After the completion of eruption of 1st molars and incisors, there is a silent period extend from 8.5 to 10 years of age, during which there is no teeth eruption or exfoliation, except a little changes in occlusion.

The teeth present are:



6EDC21

12CDE6

6EDC21

12CDE6



Dental age 9



  • Second Stage

Eruption of premolars, canines and second molars


Dental age 11
Further development of the dentition is characterized by eruption of the premolar and canine teeth, between the incisors at the front of the arch and the first molars at the back. In contrast to the incisor dentition, the combined mesiodistal length of the deciduous canine and molar teeth is greater than that of the permanent canine and premolars, an excess known as the leeway space. Eruption of these teeth normally takes place between the ages of 10 and 12 years and as a general rule:

  • In the mandible, the canine erupts ahead of the first premolar and this is followed by the second premolar.

  • In the maxilla, the first premolar usually erupts first, followed by the second premolar and then canine.

The consequences of these eruption patterns are that the mandibular second premolar and maxillary canine teeth are the most vulnerable for potential crowding. For the canines to develop normally, it should firstly directed mesially until it touch the apical part of the lateral incisor root, then it directs into a coronal and lateral direction till reaches the occlusal level.

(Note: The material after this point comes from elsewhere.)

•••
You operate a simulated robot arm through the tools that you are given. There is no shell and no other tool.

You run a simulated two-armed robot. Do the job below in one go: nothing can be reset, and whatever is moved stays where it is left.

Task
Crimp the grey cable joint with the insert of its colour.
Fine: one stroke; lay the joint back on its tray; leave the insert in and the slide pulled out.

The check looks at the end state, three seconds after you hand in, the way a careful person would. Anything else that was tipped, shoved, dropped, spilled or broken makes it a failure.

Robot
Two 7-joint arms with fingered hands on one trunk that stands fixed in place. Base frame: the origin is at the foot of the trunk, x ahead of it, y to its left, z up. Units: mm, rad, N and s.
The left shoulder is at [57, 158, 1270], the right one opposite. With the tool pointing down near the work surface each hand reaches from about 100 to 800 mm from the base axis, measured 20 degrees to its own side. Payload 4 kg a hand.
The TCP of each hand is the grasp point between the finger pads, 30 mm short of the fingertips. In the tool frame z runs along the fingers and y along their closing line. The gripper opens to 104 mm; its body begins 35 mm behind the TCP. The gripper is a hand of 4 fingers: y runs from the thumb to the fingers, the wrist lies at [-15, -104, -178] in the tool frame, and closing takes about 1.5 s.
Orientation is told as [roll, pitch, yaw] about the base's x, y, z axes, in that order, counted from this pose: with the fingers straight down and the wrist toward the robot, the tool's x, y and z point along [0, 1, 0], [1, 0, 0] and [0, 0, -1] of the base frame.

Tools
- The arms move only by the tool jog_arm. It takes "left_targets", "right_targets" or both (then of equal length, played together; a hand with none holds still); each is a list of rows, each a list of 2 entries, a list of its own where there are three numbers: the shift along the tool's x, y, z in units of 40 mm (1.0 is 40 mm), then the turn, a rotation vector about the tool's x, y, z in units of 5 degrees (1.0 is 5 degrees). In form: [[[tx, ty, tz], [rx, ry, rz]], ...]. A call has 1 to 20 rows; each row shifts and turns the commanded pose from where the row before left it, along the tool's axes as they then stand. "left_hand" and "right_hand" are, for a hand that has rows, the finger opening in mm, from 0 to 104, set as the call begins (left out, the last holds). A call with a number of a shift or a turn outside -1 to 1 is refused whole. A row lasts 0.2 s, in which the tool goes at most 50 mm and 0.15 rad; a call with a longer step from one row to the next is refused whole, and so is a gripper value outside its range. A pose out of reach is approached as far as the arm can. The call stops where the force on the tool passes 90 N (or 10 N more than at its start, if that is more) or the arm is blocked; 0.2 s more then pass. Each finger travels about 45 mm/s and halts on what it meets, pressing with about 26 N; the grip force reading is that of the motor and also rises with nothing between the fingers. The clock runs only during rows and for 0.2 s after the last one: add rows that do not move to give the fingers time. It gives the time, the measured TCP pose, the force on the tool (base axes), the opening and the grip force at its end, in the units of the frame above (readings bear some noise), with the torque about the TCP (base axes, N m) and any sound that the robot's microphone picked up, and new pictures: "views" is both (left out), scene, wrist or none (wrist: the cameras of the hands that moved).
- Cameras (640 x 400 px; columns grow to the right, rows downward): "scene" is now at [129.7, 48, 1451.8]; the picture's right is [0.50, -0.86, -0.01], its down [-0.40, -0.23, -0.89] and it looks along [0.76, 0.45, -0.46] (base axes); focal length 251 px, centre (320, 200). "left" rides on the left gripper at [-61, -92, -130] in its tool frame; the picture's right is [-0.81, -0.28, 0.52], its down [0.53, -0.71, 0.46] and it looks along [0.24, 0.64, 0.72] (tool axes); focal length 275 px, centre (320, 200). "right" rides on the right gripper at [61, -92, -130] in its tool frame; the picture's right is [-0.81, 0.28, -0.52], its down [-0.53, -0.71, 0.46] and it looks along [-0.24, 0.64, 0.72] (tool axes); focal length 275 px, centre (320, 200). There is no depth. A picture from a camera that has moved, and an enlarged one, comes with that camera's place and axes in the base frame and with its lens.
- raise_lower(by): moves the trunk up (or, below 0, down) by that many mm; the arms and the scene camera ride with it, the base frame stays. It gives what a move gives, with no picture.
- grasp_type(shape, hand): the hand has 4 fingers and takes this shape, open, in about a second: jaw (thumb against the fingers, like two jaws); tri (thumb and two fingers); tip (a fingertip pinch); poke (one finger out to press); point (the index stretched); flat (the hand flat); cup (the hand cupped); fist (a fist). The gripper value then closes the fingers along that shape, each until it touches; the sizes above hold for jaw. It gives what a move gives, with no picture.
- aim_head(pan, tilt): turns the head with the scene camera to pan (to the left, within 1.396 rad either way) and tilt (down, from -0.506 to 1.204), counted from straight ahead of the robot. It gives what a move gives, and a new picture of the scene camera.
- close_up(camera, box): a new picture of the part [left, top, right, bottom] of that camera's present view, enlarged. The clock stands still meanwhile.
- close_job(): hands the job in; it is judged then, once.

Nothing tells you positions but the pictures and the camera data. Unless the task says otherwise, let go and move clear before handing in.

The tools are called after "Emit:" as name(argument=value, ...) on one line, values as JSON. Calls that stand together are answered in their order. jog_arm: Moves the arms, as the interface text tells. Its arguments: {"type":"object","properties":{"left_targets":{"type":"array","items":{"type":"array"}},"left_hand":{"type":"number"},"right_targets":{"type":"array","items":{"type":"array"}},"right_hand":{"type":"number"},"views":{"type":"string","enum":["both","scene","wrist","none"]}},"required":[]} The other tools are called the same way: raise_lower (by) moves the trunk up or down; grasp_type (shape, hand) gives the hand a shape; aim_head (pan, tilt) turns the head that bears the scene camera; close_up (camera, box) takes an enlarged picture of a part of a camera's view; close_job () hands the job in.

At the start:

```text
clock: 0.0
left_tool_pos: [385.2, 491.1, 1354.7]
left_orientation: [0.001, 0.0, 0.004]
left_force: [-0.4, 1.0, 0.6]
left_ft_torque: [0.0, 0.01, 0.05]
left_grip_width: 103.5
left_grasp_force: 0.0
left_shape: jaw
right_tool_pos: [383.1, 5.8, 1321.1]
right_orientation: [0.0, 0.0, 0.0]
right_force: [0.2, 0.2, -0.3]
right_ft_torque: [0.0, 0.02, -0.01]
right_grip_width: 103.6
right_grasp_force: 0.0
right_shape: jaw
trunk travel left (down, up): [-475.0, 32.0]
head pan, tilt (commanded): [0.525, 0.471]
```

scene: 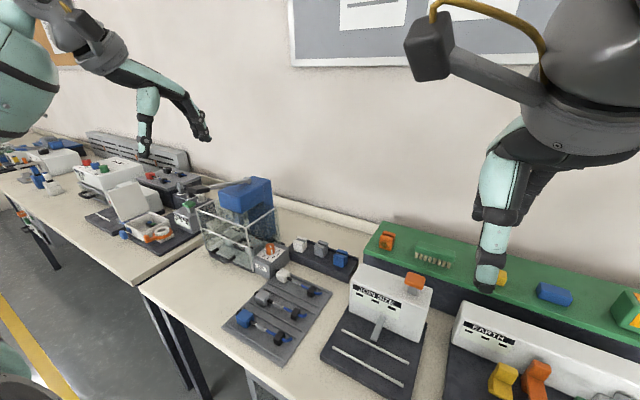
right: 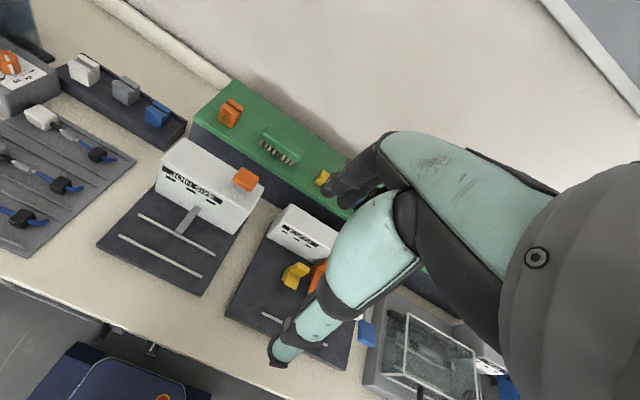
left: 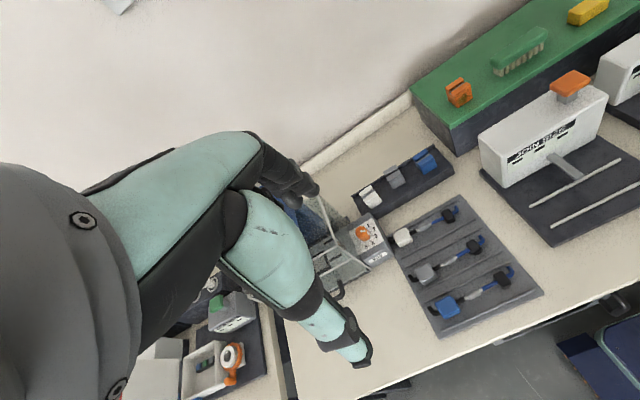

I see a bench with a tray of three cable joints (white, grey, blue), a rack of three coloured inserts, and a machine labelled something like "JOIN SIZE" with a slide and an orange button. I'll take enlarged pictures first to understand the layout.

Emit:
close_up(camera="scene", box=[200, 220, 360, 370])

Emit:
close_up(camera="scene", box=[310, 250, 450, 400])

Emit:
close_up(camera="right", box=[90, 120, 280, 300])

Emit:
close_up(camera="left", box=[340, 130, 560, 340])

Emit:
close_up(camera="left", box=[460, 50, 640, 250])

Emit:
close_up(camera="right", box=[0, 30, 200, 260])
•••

Undoubtedly, the larger the leeway space present within each quadrant, the more potential space there will be for eruption of the permanent canine and premolar teeth. However, if earlier alignment of the permanent incisor dentition has utilized any space within the deciduous canine regions, this will now be at the expense of that available for the permanent canines.

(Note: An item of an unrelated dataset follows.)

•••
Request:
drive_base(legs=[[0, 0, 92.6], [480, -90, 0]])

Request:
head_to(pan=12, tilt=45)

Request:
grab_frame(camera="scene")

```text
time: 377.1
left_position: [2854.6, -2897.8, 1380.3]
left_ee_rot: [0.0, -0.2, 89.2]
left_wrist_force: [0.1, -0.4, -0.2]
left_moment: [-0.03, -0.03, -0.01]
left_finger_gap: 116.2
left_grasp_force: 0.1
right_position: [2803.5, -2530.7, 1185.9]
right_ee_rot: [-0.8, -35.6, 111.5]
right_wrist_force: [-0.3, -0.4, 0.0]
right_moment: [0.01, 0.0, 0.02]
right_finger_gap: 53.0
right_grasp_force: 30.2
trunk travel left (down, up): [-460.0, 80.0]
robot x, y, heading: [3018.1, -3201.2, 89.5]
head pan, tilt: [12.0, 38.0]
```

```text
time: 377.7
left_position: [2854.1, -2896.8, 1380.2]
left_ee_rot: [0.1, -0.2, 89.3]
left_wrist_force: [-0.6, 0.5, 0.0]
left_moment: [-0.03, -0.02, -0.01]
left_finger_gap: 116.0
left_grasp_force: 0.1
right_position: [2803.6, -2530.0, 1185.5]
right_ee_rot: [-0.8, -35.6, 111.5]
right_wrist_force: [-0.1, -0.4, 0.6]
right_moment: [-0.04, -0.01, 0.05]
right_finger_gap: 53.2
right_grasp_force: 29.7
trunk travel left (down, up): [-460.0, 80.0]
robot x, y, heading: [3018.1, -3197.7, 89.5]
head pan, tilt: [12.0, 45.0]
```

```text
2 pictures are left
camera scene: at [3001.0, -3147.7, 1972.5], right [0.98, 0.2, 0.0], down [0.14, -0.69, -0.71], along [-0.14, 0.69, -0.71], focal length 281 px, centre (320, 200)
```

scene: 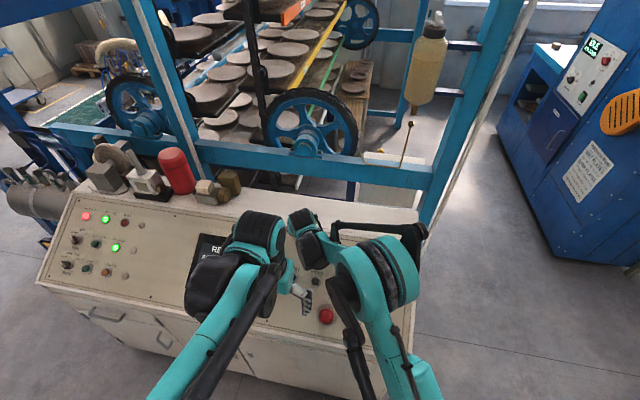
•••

The crowding of canines is common particularly in the maxillary arch, so that it could be erupted in buccal direction or be impacted if it directed palatally. This usually occurs in maxilla where the permanent canine develops in a high position (under the orbit), so it has a long tortuous path of eruption. It often depends on the presence and shape of root of permanent lateral incisors as guide for normal eruption. Moreover, the canine appears late in the dental arch, following the premolars eruption.

In addition, if substantial forward movement of the first permanent molar has occurred, particularly in the mandibular arch, during establishment of the molar relationship or following the early loss of deciduous second molars, there will be a less space for permanent canine and premolar teeth to erupt uncrowded. In this scenario it is often the mandibular second premolar that becomes crowded and erupted in lingual direction or it may be impacted under the 1st molar.



The final part of this phase of dental development occurs with eruption of the second permanent molars, usually at around 12 years of age. Eruption of these teeth is often associated with some reduction in arch length, which manifests as increased crowding, particularly of the lower incisors.


Dental age 12
If the second permanent molars erupt precociously before the premolar teeth, in the lower jaw especially, as their path of eruption is directed mesially and occlusally, this can result in a considerable arch length reduction and crowding of the second premolar tooth. Occasionally, there is a lack of space in the posterior regions of the maxillary and mandibular dental arches and the second molars can become impacted.